To say that international law is powerless because it is violated is too hasty. The system still produces decisions. On March 16, 2022, the International Court of Justice ordered Russia to immediately suspend its military operations in Ukraine. On July 19, 2024, the same Court ruled that Israel’s continued presence in the occupied Palestinian territory was illegal under international law. Therefore, the law still exists. It speaks. It judges. It qualifies.

The real challenge comes after. Who enforces it? Who applies pressure? Who bears the political cost of a clear condemnation? At the Security Council on June 4, 2025, a draft resolution calling for a permanent ceasefire in Gaza failed after a U.S. veto. A few months earlier, on March 18, 2025, UN humanitarian officials warned that the resumption of hostilities and the blockage of aid were destroying the meager gains made during the ceasefire. In the case of Ukraine, on February 24, 2025, the General Assembly reaffirmed the sovereignty and territorial integrity of the country within its recognized borders. The normative framework still stands. But its impact depends on the political follow-up it receives.

In other words, international law does not die suddenly. It wears away when states cease to invoke, defend, and translate it into sanctions, diplomatic isolation, or concrete measures. A text that remains in the archives does not deter anyone. A rule that is no longer invoked becomes one less reference point for weaker states, judges, mediators, and humanitarian workers.

Who benefits when security prevails over the rule?

The most powerful discourse today often boils down to a simple formula: national security comes first, or at least it takes precedence over legal considerations. This reasoning primarily benefits states with military power and strong political allies. It allows them to act quickly, justify urgency, and shift the discussion away from legal grounds. It also benefits their allies, who sometimes prefer a tactical victory over a long and embarrassing legal battle.

But this choice has an immediate counterpart. It weakens states that cannot retaliate alone. It reduces the protection for civilians. It makes the position of diplomats who are still trying to build coalitions around a common rule more fragile. And it muddles the message sent to violators: if aggression, blockades, or annexations end up being treated as fait accompli, then the rule does not vanish, it becomes selective.

On the contrary, staunchly defending international law primarily serves the most vulnerable countries. Small states need a framework that limits the use of force. NGOs need rules to protect humanitarian access. Civilian populations need safeguards when war looms. That is why the UN Charter emphasizes peaceful dispute resolution and the prohibition of the threat or use of force. Without this common minimum, everyone reverts to their ability to cause harm.

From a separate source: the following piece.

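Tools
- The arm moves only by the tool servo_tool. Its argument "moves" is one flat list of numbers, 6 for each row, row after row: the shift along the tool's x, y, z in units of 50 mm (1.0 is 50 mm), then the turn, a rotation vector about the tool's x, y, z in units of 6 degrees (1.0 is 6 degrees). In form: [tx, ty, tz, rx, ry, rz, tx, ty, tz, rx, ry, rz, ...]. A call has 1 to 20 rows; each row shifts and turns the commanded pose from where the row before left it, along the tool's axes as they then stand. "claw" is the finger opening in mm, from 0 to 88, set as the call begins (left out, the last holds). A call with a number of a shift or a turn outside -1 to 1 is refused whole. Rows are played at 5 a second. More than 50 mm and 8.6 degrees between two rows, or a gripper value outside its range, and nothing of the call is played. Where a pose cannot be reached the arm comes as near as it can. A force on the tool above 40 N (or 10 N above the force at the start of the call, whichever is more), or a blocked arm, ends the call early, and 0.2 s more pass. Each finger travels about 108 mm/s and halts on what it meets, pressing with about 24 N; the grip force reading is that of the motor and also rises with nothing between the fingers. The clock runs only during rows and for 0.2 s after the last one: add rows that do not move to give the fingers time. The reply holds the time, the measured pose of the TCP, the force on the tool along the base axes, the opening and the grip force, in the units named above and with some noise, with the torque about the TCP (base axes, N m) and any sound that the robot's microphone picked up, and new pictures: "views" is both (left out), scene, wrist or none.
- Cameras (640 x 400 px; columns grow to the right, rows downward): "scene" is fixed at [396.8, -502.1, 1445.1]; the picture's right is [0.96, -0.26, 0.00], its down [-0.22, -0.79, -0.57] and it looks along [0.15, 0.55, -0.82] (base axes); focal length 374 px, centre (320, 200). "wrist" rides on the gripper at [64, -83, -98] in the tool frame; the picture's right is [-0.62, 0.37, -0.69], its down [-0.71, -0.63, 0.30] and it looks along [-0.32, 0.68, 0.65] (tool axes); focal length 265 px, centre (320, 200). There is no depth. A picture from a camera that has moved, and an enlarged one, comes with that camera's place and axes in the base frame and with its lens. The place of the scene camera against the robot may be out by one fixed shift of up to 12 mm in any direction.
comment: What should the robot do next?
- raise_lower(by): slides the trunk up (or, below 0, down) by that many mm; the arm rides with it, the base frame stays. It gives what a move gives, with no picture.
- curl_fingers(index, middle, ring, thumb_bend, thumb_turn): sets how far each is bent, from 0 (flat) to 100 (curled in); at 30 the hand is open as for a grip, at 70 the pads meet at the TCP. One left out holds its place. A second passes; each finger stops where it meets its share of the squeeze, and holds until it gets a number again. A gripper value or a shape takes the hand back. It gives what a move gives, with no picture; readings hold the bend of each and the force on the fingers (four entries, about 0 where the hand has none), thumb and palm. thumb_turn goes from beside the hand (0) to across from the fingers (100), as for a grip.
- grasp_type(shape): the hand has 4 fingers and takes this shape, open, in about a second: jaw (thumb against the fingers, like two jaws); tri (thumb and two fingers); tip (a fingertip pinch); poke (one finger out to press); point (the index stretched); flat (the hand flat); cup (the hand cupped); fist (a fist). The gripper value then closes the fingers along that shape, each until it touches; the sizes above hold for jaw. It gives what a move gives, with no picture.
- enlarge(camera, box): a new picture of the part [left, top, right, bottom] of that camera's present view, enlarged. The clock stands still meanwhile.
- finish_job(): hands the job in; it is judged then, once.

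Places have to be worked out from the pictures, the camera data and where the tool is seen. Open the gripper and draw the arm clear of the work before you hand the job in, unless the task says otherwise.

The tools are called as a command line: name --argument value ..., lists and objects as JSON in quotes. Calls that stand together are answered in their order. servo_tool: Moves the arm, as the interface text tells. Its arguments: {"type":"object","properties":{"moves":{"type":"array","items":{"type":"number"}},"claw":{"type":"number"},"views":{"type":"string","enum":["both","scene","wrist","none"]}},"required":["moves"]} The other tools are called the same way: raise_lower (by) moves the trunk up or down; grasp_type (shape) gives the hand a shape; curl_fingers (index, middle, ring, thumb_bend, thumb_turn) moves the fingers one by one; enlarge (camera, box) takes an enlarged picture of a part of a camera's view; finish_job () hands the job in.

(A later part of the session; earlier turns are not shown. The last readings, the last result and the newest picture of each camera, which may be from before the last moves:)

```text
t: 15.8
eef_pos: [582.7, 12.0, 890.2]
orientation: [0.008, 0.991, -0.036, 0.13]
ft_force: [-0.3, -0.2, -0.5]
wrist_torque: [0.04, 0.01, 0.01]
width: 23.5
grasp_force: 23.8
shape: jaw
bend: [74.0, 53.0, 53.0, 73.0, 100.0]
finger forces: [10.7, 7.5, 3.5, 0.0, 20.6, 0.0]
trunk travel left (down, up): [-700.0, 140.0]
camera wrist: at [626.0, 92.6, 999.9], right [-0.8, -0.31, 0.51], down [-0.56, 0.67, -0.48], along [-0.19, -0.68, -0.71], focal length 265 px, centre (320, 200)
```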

The realists, however, have a valid argument: law alone does not disarm an army or open a humanitarian corridor. They are right. A rule without political cost or enforcement mechanism remains fragile. But this limit does not justify abandonment. It simply underscores the need for institutions to embody the law, governments to uphold it, and partners to be willing to expose themselves to keep it alive.

The silence of states weighs heavier than violations

The real tipping point is reached when a violation is no longer called a violation. When a bombing, military operation, or blockade is not described as a breach of the rule but merely a strategic option, the landscape changes. Vocabulary matters. Saying that an action is “outside the law” does not carry the same weight as saying it violates it. In one case, a gray area is maintained. In the other, it is reminded that there is still a norm, hence a responsibility.

It is here that silence becomes more dangerous than the transgression itself. A violated but denounced rule remains a rule. A violated rule, excused and then forgotten, begins to lose its force. This holds true for war and for humanitarian aid, occupation, annexation prohibition, and refusal to aggress another state.

Therefore, the system remains alive but vulnerable. It relies on a minimal belief: states still agree to act as if the law matters, even when it inconveniences them. If this belief erodes, international law does not collapse overnight. It fades gradually. And in this kind of erosion, the first harm is not to grand speeches. It is to those who have no control over force but bear all its consequences.

What to watch for in the coming weeks

The next test will play out first in New York and The Hague. At the Security Council and the General Assembly, each new text on Gaza or Ukraine will indicate whether states still want to pay the price of a clear legal stance. Before the International Court of Justice, ongoing procedures will also continue to serve as a benchmark: not because they stop a war, but because they establish what the law accepts or rejects tolerating.

The real question is simple. Will the major powers continue to treat these decisions as constraints, or only as diplomatic accessories? The answer to this will determine the future. Not just the credibility of institutions. The practical survival of international law itself.